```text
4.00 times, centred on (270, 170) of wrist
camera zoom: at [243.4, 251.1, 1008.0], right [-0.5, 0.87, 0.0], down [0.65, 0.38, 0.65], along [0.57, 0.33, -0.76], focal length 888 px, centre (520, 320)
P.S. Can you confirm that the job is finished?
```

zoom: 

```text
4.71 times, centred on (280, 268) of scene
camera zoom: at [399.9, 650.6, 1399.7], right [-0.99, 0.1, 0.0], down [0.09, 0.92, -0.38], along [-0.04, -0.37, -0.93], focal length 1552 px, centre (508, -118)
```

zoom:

⁂

-- Exercise --
Repeat the listing above without any change. Format the lines as a JSON array of strings and drop empty lines.

-- Response to this task --
[
  "```text",
  "4.00 times, centred on (270, 170) of wrist",
  "camera zoom: at [243.4, 251.1, 1008.0], right [-0.5, 0.87, 0.0], down [0.65, 0.38, 0.65], along [0.57, 0.33, -0.76], focal length 888 px, centre (520, 320)",
  "P.S. Can you confirm that the job is finished?",
  "```",
  "zoom: ",
  "```text",
  "4.71 times, centred on (280, 268) of scene",
  "camera zoom: at [399.9, 650.6, 1399.7], right [-0.99, 0.1, 0.0], down [0.09, 0.92, -0.38], along [-0.04, -0.37, -0.93], focal length 1552 px, centre (508, -118)",
  "```",
  "zoom:"
]